§ Data excerpt
_ _ _ _ _

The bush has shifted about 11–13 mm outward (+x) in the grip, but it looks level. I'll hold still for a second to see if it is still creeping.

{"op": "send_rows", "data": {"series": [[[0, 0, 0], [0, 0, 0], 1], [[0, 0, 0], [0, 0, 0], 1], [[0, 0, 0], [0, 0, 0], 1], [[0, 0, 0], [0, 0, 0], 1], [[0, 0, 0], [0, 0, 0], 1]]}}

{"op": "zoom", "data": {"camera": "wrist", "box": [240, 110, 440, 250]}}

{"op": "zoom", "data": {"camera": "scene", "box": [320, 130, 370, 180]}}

_ _ _ _ _

§ Stated exercise A
In the extracted text, find "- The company" and reproduce everything up to and including "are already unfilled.".
§ Stated exercise B
Extend the extracted text, starting right after its last sentence.

§ Extracted text
_ _ _ _ _

- After a nearly flat third quarter, Novo Nordisk A/S plans a commercial restructuring that the Danish drugmaker says will help it "withstand market challenges."
- The company intends to cut 185 roles within the commercial organization, but will add another 70 positions at the same time.
- "After the changes are implemented, we expect to have roughly the same number of employees or actual people working at NNI as we do today," said the company in a statement to BioPharma Dive, indicating many of the positions being eliminated are already unfilled.
The last few years have been a tough stretch for diabetes drugmakers. While Novo Nordisk was once one of the most successful companies in the space, competition within the diabetes market has heightened pricing pressures and has put commercial constraints on the company, as well as its rivals.
The patent expiry of Sanofi SA's market leading insulin Lantus (glargine), for example, has allowed other companies to take share, including Novo.
The Danish company's insulins have long been a bright spot for the company, but sales of modern insulins like Levemir (detemir) have seen substantial declines. In their place, next-generation products such as Tresiba (degludec) have taken up the torch.
Still, the company as a whole has suffered from a market-wide tightening for diabetes products.

_ _ _ _ _

§ Exercise answer A
- The company intends to cut 185 roles within the commercial organization, but will add another 70 positions at the same time.
- "After the changes are implemented, we expect to have roughly the same number of employees or actual people working at NNI as we do today," said the company in a statement to BioPharma Dive, indicating many of the positions being eliminated are already unfilled.

§ Exercise answer B
Novo faces increased competition to its market-leading glucagon-like peptide (GLP)-1 antagonist Victoza (liraglutide). And while its once-weekly GLP-1 semaglutide is pending approval in the U.S. and Europe, the drug will enter an already crowded space.
Novo didn't elaborate on where it will make changes to its commercial organization, but the latest restructuring follows a 1,000-person cut to staff at the end of last year. At the time, management said the layoffs were part of an effort to lower costs to balance with income, as well as prioritize key product launches.
Gaining a commercial edge in diabetes has increasingly relied on companies' ability to negotiate contracts with payers and third-party benefit managers. Competitor Eli Lilly & Co. has shown it's particularly adept at working with payers, and has gained more preferred positions on formularies for its products than most of its competitors in the diabetes market.
That competitive positioning, though, has come at the cost of steep discounts, underscoring how even the best-performing diabetes drugmaker is still feeling the pinch.